第344回 キミはタクゲロをしたことがあるか!? 論〜山田太一「想い出づくり。」
おれは何度もタクシーで吐いたことがある。もちろん車内ではしない。それぐらいのマナーはある。その時になったら、路肩に寄せて半ドアでストリートに失敬するのだ。ドライビングと放出のコンビネーション、リズム感がポイント。
まだタクシーでたばこが吸えた時代。
ということを思い出したのは、
少し前、タクシーの同乗者が半ドアでゲロったのをみたからだ。
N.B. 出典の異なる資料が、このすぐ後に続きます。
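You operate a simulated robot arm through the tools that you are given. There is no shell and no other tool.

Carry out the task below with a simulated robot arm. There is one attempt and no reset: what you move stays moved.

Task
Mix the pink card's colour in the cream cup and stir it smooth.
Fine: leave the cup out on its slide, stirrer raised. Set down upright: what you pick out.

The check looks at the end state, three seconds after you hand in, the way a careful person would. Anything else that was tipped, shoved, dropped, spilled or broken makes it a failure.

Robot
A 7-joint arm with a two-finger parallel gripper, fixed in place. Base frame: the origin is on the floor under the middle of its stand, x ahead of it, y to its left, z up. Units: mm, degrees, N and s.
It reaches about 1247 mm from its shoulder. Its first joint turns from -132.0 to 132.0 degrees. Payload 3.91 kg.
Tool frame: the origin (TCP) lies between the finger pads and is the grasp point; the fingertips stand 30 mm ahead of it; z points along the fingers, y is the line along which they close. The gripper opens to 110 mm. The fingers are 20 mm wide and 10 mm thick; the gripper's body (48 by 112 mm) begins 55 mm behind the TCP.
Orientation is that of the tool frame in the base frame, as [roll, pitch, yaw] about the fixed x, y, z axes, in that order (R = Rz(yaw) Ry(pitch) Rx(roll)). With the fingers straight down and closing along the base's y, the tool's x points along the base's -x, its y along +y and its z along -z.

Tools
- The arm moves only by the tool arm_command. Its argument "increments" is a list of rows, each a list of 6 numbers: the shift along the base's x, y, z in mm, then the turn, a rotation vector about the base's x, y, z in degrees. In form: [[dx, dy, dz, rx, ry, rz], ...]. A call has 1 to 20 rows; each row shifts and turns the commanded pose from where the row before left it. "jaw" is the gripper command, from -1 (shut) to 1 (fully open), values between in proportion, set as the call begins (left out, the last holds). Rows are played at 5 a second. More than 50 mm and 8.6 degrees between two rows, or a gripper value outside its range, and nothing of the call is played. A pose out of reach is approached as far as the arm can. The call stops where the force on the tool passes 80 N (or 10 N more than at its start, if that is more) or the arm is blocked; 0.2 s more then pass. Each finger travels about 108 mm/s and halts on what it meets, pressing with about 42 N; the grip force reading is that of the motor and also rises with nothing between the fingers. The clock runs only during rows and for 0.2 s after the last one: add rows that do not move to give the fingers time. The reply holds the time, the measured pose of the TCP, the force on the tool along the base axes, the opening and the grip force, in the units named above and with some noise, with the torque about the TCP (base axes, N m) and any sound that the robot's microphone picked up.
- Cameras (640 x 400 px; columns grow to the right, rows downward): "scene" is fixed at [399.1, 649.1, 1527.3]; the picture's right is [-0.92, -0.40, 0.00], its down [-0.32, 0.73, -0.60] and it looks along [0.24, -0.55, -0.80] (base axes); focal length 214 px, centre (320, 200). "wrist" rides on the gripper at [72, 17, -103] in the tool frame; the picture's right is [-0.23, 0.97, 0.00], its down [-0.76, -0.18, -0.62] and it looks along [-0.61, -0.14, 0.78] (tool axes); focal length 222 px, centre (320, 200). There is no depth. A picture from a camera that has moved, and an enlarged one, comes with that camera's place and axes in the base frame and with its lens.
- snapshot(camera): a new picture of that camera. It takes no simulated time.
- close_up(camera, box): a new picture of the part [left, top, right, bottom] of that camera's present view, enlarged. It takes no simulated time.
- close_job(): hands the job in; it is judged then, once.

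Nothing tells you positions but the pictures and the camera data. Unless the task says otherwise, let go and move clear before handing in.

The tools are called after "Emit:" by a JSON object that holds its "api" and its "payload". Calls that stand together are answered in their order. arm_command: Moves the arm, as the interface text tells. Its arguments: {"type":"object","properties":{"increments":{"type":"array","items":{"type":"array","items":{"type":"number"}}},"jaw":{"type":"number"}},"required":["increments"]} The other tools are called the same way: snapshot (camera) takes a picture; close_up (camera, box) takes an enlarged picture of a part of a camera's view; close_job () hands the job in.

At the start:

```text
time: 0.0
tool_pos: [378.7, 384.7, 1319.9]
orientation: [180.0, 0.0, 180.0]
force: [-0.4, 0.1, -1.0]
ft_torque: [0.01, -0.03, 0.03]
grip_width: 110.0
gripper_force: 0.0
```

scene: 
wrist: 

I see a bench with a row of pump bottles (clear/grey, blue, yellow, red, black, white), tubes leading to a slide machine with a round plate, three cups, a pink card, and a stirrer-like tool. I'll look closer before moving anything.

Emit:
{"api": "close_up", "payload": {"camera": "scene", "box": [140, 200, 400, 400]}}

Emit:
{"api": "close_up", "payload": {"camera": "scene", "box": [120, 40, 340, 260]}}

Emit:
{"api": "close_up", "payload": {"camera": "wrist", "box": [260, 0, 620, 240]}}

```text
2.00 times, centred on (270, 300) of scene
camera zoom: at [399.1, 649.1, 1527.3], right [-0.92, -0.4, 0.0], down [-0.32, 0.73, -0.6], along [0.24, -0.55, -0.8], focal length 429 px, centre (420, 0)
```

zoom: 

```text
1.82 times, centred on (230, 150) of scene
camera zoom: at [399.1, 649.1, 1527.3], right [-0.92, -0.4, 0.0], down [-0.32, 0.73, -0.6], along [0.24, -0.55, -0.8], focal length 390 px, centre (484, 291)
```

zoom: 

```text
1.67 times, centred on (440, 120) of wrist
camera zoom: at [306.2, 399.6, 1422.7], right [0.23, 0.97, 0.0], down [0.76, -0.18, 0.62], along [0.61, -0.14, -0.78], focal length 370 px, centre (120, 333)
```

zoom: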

懐かしいような気持ちになり、介抱したその女はなんと復活し、朝まで飲み続けたのだった。
ということを思い出したのは、
「想い出づくり」(1981)
森昌子、田中裕子、古手川祐子、柴田恭兵の冒頭、古手川祐子がタクゲロしたから。半ドアせず、窓を開けての上品な吐きっぷりであった。
介抱、してあげたい。
山田太一ドラマは、こんなどうしようもない些末な「ありのまま」を描く。
脚本の山田太一は言った。
「かつての(映画全盛期の)構図(=ヒーロー、悪役、その他大勢)じゃない世界を描きたかった。だから群像劇に向かったのだと思う。」
スターありきではない、端役の人生。
同時に、古手川祐子の父(児玉清)にこんなセリフがある。「なんだかんだ上京したがるのは昔の話だ!今は地元を活性化する時代だ」。(すいません。おれはその15年後に上京しました。。)
とはいえ、森昌子、田中裕子、古手川祐子、3人娘のキャピキャピがたまらない。
笑える方のガールズトークは、「ふぞろいの林檎たち」(1983)の童貞3人の前身にみえる。